Facebooks response was to remove the story from its Trending Topics section, give an apology and promise to do better in the future. Unfortunately, this seems to be a hollow promise as not so accurate or truthful news stories are still making it to the Trending Topic section.
The Washington Post decided to conduct an experiment for a few weeks following the untruthful Megyn Kelly Story. They recorded the topics that were listed in the Trending Topics section, every day, at the top of the hour, using 4 different Facebook accounts.
Caitlyn Dewey reported that they discovered at least three trending stories reported were “profoundly inaccurate”, and five were “indisputably fake”. Dewey states, “”If anything, we’ve underestimated how often” fake news is cited on Facebooks Trending Topics.
David Abrahamson, a professor of journalism at Northwestern University’s Medill School of Journalism, said, “In the brave new social media world, speed is everything, and veracity seems to not be regarded as too important.”
The gray area in this issue is that an entity that represents themselves as a reputable and objective news organization or website needs to ensure their stories are factual. Facebook, on the other hand, does not make this claim.
Michael Jude, a program manager employed at Stratecast/Frost & Sullivan, stated that Facebook “makes it very clear that there are things they’ll decide shouldn’t be carried and that they’ll take off their site…Likewise, they don’t have to ensure what they carry is accurate. They haven’t guaranteed that they’d be objective.”
David Abrhamson argues that due to the increasing number of people that use Facebook’s Trending Topics to get their daily dose of news stories, Facebook should be held responsible for assuring the accuracy of their stories.

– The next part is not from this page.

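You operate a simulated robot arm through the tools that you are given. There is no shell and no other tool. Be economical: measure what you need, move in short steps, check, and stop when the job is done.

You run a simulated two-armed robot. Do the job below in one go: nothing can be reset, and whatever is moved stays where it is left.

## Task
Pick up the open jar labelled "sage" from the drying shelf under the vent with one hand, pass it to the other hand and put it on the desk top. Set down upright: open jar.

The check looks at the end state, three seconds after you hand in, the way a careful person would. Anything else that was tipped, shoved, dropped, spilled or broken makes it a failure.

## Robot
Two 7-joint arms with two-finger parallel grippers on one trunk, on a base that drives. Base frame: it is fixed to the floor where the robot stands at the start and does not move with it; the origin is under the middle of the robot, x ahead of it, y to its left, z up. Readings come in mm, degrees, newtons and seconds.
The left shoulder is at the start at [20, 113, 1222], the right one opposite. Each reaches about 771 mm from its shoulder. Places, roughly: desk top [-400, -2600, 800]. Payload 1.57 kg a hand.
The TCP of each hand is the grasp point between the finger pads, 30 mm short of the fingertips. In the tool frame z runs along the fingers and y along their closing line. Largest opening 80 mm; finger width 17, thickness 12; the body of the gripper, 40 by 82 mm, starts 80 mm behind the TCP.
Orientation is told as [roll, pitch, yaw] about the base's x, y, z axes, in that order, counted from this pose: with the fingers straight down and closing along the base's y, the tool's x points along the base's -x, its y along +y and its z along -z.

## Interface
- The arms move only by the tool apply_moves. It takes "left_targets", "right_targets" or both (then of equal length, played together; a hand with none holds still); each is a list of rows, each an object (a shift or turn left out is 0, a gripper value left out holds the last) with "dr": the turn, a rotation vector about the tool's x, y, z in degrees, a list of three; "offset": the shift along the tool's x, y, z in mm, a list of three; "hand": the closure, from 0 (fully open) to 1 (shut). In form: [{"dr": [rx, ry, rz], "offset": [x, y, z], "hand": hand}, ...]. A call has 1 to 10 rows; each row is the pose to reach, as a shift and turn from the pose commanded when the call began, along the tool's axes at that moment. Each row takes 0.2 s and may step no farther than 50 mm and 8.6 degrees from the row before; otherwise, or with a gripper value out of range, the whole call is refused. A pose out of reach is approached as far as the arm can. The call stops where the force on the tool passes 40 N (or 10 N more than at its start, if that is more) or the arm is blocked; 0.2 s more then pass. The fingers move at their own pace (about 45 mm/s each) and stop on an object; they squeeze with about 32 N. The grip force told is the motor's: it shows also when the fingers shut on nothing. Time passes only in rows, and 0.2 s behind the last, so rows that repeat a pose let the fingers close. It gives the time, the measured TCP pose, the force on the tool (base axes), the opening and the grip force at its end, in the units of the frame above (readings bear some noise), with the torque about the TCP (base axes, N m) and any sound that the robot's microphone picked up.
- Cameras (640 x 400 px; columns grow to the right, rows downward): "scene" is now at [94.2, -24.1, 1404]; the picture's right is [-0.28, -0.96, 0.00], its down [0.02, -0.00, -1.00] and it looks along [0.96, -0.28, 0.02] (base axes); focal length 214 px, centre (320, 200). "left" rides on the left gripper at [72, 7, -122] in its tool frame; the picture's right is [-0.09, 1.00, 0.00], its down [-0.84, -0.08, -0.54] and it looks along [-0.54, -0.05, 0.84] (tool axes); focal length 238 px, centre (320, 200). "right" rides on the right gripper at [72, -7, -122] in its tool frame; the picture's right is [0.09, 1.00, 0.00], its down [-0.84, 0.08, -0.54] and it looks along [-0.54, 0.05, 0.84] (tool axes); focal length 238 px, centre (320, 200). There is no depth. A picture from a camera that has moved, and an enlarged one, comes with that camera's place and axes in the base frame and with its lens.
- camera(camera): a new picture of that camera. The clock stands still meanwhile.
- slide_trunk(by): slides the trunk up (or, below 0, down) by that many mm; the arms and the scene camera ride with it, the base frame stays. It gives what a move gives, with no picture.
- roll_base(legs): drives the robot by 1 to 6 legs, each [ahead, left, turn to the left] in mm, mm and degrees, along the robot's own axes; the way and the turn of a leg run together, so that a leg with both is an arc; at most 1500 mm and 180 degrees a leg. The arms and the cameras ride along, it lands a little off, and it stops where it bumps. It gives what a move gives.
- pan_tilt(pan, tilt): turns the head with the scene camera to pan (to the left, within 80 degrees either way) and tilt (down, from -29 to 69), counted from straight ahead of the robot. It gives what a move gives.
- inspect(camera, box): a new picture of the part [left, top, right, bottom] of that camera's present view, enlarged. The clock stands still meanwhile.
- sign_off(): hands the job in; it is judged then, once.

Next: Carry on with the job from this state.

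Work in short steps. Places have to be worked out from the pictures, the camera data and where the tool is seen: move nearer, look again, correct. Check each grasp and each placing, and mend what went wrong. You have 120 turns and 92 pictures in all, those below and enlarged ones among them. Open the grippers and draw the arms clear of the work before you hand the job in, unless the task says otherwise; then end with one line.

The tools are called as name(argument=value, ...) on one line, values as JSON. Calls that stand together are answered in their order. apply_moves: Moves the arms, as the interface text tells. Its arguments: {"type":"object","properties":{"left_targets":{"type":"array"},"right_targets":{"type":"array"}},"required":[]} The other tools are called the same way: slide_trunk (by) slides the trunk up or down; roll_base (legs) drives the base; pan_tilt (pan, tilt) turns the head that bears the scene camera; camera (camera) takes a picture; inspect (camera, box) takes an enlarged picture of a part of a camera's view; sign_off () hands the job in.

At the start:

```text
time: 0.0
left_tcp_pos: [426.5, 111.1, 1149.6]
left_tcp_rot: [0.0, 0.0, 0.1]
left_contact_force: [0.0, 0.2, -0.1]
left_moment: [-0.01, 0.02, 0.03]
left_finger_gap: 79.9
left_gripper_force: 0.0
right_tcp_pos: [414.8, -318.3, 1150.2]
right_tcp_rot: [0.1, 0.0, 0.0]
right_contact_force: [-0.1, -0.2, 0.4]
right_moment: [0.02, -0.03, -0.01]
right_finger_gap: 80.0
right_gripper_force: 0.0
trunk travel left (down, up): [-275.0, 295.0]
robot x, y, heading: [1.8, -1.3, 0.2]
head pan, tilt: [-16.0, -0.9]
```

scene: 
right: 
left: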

Originally, the editorial staff in Facebook’s Trending Topics department, was comprised of humans that were recently accused of putting an anti-conservative slant on the Trending Topics stories. Facebook’s response was to implement a process of selecting stories that depended on algorithms. Michael Jude states, “When you take human judgment out of the loop, even though it’s flawed and can be biased, you can’t guarantee the veracity of any of the sources…that’s why newspapers traditionally had editorial boards whose members had a wide range of philosophies and political persuasions.”
Also, people are able to identify when a story just doesn’t seem right and might need extra effort taken to verify its authenticity. Rob Enderle, principal analyst at Enderle Group, explains that a machine isn’t able to “inherently learn yet that they’re being tricked.” In order to adapt its screening process, a machine’s algorithm needs to be programmed to make the change, therefore requiring human interaction in a process that originally was performed by humans.
The short term solution to Facebooks Trending Topics fake story issue, is to require a human factor when making the decision on which stories to use. Until there is an algorithm that is able to verify stories using multiple sources, relying on computers to decide which stories are used will continue to result in not so true stories appearing alongside valid, truthful stories.